Fabrics are satins, velvets, leathers and suedes - and all are swathed in copious amounts of fur.

BAROQUE on the other hand goes for the skillfully worn look. Furniture finishes tend to be matte rather than shiny and deliberately understated. The understatement does not extend to heavy carvings, however. Deep, fully dimensioned carvings carry much of this look and are especially prevalent in enormous mirrors, oversized architecturally inspired lamp bases and sconces and are beginning to appear on well defined table legs and aprons.

The retail store manager for Mis En Demeure told me that their clients are asking for well-worn Persian rugs and distressed fabrics. In other words, they don't want anything looking too new. I guess some people prefer more than their jeans to be well broken in.

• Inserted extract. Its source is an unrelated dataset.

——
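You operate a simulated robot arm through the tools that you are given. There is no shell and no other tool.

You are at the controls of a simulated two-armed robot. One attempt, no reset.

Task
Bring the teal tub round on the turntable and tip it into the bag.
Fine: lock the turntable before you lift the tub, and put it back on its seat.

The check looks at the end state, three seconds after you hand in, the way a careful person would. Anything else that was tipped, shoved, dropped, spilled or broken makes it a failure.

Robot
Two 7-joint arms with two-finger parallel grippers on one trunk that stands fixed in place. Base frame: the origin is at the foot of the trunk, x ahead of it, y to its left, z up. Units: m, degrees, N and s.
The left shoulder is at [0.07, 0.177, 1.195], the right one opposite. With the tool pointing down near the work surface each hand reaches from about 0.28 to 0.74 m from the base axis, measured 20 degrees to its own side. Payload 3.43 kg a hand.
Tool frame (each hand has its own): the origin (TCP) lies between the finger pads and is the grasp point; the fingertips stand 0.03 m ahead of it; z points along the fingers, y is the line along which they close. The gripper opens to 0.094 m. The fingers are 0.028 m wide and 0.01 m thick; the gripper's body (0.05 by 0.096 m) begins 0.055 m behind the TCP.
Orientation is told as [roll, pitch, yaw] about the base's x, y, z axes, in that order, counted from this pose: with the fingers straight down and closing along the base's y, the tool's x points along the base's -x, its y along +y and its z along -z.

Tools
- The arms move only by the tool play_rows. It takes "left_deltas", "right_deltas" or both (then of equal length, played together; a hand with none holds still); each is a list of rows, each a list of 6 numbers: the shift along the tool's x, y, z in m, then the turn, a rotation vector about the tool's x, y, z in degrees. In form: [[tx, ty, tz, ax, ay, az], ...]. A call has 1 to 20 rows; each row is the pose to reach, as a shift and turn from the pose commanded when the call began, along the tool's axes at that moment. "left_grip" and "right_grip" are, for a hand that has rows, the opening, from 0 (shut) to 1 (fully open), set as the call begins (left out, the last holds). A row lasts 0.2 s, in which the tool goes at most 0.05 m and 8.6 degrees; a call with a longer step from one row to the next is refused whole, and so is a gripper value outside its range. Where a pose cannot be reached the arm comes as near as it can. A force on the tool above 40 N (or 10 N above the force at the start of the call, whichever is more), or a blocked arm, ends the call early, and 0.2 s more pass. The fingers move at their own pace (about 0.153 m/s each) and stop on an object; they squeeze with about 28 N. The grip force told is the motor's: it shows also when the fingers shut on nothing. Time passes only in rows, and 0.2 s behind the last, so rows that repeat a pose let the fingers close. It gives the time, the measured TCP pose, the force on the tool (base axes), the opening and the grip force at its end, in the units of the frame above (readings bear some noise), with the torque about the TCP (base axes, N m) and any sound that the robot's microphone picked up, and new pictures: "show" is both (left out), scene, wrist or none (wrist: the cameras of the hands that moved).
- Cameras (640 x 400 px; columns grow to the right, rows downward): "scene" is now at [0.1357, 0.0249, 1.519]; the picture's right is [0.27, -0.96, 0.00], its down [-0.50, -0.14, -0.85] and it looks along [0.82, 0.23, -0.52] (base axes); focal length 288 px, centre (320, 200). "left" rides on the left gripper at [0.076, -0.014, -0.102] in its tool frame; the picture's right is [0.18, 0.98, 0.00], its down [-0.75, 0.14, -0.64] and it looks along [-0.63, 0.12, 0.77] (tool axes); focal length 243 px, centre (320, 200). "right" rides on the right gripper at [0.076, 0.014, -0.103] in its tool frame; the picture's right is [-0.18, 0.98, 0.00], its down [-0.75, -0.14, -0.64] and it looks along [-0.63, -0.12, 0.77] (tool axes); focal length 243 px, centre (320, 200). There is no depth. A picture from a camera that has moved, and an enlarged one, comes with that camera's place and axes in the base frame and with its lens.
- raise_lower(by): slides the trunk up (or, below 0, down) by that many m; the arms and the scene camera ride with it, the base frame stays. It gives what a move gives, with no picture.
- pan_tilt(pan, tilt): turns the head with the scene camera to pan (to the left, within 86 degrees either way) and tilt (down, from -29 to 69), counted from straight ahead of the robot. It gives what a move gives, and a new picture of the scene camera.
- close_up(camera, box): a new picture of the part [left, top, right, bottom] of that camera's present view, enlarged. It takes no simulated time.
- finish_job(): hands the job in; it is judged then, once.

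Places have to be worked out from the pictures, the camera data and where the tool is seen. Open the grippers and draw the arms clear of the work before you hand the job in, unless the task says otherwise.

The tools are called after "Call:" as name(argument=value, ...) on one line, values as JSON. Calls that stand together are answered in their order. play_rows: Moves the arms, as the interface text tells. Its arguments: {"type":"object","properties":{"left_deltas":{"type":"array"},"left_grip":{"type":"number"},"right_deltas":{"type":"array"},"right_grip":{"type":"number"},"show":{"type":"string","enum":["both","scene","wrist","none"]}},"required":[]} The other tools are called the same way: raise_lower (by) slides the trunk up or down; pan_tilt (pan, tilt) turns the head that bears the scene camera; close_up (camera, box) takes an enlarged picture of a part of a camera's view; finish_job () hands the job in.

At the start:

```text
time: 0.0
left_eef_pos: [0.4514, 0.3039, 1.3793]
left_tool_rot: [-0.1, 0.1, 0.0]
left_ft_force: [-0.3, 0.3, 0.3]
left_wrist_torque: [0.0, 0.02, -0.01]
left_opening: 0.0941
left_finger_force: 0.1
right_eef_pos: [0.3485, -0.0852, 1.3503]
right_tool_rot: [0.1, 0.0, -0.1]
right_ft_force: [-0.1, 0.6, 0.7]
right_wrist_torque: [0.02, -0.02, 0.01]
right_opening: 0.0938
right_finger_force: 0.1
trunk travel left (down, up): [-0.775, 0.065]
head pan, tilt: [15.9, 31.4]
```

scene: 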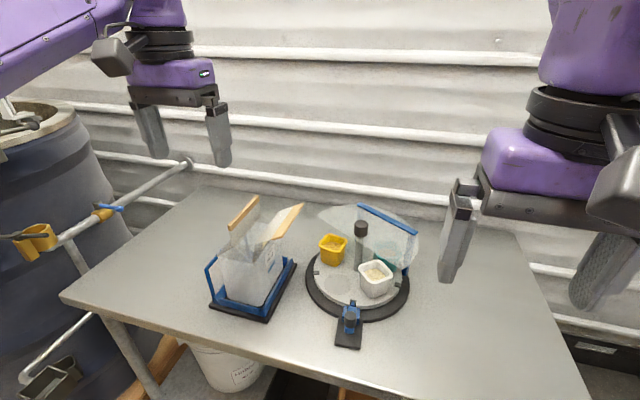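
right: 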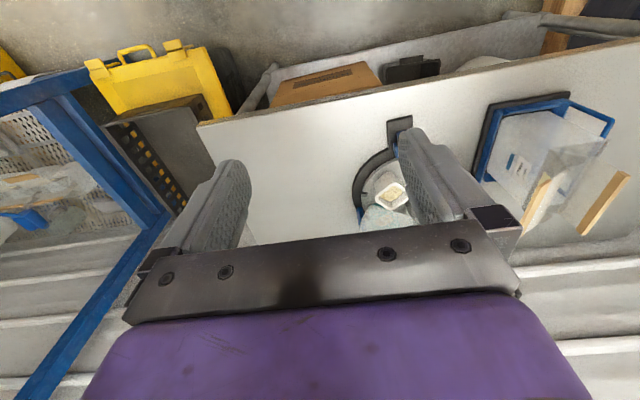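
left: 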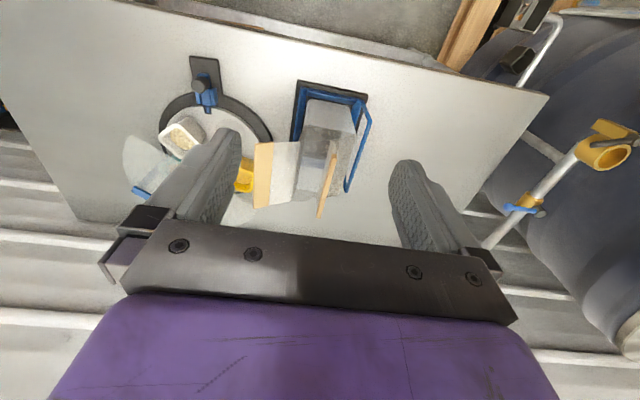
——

What stands out in this new direction beyond the curls and curves of furniture are the accessories: get ready for lots of cherubs, religious symbols and figures, gold dusted cut velvets and Fortuny pleating in the rich shadings of Van Dyke paintings. Tassels and trims will rebound prominently on upholstery and the old tete-a tete-settees are being revived as well. While most often used in the center of a room, there are also stretched versions meant for hotel lobbies or private clubs.

Either way, they are bound to be and are meant to be conversation pieces.
Over all hangs more than a whiff of the colonies.